Young Thai professionals join hands to save Bangkok's ecosystem from urban sprawl
Nirmal Ghosh Straits Times 9 Apr 11;
BANGKOK: In my first year in Bangkok in 2003, a pair of giant squirrels would cross my balcony each morning to get to two big old rain trees in an empty plot next door. One day, men with chainsaws chopped down the trees and bulldozed the plot to make way for a hotel. I never saw the squirrels again.
My story is a familiar one in the Thai capital. Increasingly dense construction has crowded out nature in downtown areas, producing more traffic jams because more people with cars live in high-rise buildings. It also creates flooding problems because the plinths of many new buildings are higher than the narrow lanes.
And it destroys the last refuges of urban wildlife, a variety of birds and squirrels that live in the mini-ecosystems of big trees - like the banyan and rain trees.
The germ of a movement to save these trees, however, has now taken root. The Big Tree group was born inside a small design studio on a lane off busy Sukhumvit, when the young Thai designers there noticed several big, old trees at the top of their lane being marked to be chopped down to make way for a carpark of a massive new mall. There were dozens of trees big and small in the sprawling plot; the designers reckoned some were well over 60 years old.
Together with other concerned residents in the area, they approached the plot owner's son to persuade him to change the mall's layout and save the trees. He listened sympathetically, nodded a lot - but one day chopped all the trees down anyway.
That event just four months ago kick-started the group that today - based entirely on Internet social networking - has 13,000 members, with an active core of 30.
'To me, it is a question of protecting the value of a city. Big Tree is a stepping stone to more social or more civic responsibility,' co-founder Pongprom 'Joe' Yamarat, 38, an economist by training, said in an interview.
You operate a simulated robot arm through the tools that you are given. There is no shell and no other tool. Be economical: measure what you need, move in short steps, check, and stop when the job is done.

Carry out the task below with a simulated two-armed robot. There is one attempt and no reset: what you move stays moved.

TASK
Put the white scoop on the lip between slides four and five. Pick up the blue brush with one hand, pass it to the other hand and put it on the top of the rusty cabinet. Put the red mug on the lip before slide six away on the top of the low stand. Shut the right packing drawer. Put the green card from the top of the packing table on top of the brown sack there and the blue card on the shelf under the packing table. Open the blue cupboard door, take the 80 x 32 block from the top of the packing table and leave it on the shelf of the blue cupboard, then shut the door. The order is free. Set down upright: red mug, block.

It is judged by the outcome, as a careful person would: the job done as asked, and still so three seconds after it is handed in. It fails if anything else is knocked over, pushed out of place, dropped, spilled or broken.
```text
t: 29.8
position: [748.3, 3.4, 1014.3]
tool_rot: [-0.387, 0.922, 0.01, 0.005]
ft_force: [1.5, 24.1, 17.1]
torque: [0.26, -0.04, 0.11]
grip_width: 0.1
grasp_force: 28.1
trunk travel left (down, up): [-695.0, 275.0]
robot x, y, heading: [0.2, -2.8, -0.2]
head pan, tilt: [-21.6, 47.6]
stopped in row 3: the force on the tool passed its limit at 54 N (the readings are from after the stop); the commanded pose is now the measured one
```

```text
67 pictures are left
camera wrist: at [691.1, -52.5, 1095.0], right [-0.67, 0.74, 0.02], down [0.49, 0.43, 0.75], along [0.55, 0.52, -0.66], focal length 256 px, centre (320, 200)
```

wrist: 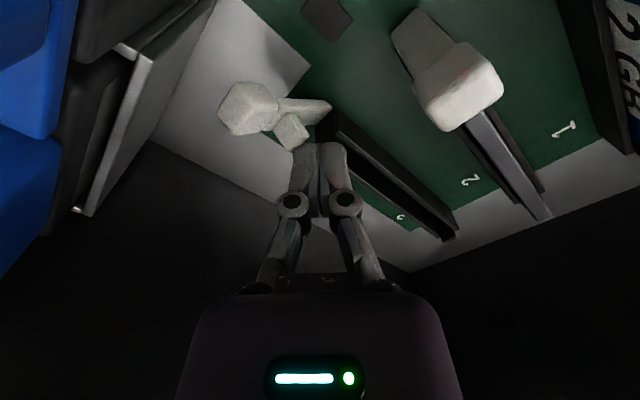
The group comprises fairly young professionals and not necessarily only misty eyed tree-huggers. Many are designers, architects and lawyers. Almost all are Thais. Every Saturday, they get together and go on a cycle tour of areas in the city, visiting landmark old trees in parks, Buddhist temples, universities and sprawling diplomatic compounds.
Outside these environs, old trees are endangered - mainly by the redevelopment of roads and booming real estate development.
The Bangkok Metropolitan Authority (BMA) is generally pro-environment, but under current laws only trees deemed to have economic value - such as teak - are protected from chainsaws. The rest are fair game.
The Big Tree group plans to change that.
It began by simply inviting ideas - and they flew thick and fast. At least one proved a novel move: a contest to find the 'best tree' in Bangkok.
'This is the first time we are doing this (contest),' said Mr Pongprom. 'We want to build awareness first; then we want to push the authorities into planting more trees in the city.'
The contest has drawn an enthusiastic response, with more than 200 trees nominated for the award.
Members can see the nominated trees online and click on them to vote.
There is no paperwork involved, and it hardly costs any money.
Big Tree co-founder Oraya Satabutr, 43, a former English teacher at the elite Thammasat University, said: 'It is encouraging that young people are getting involved because they bring creativity to this.
'The older generation just thinks in terms of seminars and protests and lawsuits.'
One of the nominated trees is an ancient 'lamphu' - a mangrove species - a symbol of what Bangkok once was.
The more than a century-old tree stands in several feet of water at the edge of the Chao Phraya river at the park called Santichai Prakarn. Once there were many like it; the district of Banglamphu - the historic heart of Bangkok - was named after these trees.
The group members gathered at the spot on a recent Saturday to start their bicycle tour. A woman in her 30s - a teaching assistant - who was not even a member but had read about the event in the newspaper, turned up with her bicycle.
So did Dr Oy Kanjanavanit, an early member of the group. She also runs the Green World Foundation, which tries to make the general public conscious of their immediate environment and monitor it.
'It's about ecological literacy,' she explained.
Eventually, about 40 members turned up. Many brought their own bicycles; others used the BMA's bicycles at a stand at the park where one can 'rent' a bicycle by depositing one's passport.
Deputy Governor of Bangkok Porntep Techapai-bul, who is pro-cycling, joined them as they wound their way through the roads of the old city, visiting giant peepul and tamarind trees.
At one park, eight members linked hands to show how broad across the base a giant, old peepul tree was. In this park, two generations ago, royalty once threw extravagant parties, with guests relaxing under the shade of this same tree.